Cada día piensa en nuevas ideas que puedan convertir este rincón en un espacio más ambicioso sin perder el encanto de ahora. Pero le faltan metros cuadrados. No puede ampliar hacia ninguno de los dos lados, a uno está el centro de día Saraiva y hacia el otro, un bar de copas. «Podemos ofrecerle un trato, total solo abren por la noche», bromea Lidia Fariña. En los últimos meses ha buscado local para intentar ampliar el negocio, pero se han topado con alquileres elevadísimos y con reformas demasiado ambiciosas como para que sea viable. Así que, mientras, siguen en este pequeño rincón de la zona vieja.
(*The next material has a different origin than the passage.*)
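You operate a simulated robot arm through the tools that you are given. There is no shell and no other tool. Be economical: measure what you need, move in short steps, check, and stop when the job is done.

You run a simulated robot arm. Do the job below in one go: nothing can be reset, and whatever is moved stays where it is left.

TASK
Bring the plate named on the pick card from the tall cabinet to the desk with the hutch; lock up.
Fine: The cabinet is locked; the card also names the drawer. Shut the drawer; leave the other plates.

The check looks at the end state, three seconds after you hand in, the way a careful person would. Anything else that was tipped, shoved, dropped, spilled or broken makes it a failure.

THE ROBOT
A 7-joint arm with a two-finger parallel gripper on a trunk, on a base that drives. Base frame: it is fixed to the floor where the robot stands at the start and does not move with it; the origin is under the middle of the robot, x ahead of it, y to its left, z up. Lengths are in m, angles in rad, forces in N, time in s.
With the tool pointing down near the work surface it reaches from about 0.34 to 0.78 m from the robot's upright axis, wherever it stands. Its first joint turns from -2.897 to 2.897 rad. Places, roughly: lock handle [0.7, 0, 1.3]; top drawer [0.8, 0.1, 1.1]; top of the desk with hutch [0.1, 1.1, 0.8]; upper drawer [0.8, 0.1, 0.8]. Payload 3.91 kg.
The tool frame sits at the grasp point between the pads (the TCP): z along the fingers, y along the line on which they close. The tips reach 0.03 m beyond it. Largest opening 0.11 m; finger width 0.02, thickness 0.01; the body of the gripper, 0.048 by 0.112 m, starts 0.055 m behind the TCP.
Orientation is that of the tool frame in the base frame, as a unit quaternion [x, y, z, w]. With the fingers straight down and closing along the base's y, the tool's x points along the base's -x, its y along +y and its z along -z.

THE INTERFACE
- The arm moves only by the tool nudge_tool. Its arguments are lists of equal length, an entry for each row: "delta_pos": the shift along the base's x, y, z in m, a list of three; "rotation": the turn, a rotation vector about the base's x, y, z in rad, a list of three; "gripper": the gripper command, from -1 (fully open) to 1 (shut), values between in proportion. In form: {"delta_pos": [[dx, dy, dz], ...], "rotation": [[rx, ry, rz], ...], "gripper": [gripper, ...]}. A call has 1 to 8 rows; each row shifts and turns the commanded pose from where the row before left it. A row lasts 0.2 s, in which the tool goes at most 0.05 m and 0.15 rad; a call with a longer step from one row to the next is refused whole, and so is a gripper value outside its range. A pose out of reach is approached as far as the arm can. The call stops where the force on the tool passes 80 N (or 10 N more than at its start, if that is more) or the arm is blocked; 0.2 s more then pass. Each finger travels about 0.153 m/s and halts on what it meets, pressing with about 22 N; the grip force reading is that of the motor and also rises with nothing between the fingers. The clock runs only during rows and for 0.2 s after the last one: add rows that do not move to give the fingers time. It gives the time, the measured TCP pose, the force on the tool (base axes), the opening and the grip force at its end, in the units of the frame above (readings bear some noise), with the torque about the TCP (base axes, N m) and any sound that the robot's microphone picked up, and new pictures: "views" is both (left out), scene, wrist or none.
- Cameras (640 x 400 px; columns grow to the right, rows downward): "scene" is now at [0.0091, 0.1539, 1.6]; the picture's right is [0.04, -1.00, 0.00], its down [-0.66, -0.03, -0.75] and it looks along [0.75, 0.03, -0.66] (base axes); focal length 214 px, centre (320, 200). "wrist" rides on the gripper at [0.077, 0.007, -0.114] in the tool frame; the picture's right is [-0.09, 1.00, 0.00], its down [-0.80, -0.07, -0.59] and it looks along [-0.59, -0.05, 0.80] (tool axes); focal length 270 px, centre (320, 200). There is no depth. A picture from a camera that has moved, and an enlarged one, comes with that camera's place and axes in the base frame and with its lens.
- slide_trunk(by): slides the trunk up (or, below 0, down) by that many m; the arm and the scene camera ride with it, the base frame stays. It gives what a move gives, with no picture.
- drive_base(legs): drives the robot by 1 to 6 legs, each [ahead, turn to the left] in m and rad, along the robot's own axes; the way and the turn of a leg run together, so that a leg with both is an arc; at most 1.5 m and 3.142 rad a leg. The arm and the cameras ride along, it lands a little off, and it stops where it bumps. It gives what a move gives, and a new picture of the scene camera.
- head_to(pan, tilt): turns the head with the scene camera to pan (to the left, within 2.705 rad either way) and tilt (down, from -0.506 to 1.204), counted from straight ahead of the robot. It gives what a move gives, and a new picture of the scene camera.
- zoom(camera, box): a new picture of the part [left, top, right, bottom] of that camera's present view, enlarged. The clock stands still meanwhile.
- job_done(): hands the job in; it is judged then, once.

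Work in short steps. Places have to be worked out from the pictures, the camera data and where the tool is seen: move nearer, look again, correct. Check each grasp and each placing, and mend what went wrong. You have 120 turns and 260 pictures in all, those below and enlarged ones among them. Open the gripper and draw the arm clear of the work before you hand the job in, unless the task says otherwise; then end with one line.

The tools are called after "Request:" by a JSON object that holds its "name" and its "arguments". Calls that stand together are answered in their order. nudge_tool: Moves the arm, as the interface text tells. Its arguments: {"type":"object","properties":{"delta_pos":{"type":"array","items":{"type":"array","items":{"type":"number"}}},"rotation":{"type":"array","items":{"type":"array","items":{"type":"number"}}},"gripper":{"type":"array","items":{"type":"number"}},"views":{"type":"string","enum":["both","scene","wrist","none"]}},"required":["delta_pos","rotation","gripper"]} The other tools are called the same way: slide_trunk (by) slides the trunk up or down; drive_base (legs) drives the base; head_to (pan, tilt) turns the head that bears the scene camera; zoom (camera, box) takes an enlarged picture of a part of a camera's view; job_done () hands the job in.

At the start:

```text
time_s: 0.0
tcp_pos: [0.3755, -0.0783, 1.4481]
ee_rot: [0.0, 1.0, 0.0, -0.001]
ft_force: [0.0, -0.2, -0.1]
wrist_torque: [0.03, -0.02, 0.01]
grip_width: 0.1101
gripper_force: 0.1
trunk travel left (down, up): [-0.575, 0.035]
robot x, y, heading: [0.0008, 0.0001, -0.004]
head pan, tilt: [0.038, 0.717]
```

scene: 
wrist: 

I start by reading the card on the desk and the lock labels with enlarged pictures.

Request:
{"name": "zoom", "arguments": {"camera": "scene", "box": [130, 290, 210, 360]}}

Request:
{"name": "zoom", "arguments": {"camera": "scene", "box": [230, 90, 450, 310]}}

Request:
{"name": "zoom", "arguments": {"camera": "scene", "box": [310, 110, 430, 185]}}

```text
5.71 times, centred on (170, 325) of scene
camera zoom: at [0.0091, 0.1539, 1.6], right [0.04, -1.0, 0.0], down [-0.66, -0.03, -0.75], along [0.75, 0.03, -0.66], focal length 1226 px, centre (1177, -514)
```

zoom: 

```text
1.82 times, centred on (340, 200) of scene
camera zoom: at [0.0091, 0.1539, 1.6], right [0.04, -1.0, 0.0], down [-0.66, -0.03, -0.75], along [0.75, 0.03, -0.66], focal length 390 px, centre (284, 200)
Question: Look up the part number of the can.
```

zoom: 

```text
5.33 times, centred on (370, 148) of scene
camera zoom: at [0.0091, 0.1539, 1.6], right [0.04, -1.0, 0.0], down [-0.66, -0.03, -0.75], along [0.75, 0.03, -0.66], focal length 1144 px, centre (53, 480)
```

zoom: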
La necesidad de ampliar le ronda la cabeza cada vez que le dice a alguien que no le puede coger el pedido o ve como los clientes pasan de largo por no tener una silla libre. «Lo que más me duele es decirle a la gente que no», comenta la dueña de Artesa, que nunca pensó que podría ser tan feliz yendo a trabajar. «Si hago 15 horas es porque quiero, antes las hacía y no me las pagaban», lamenta.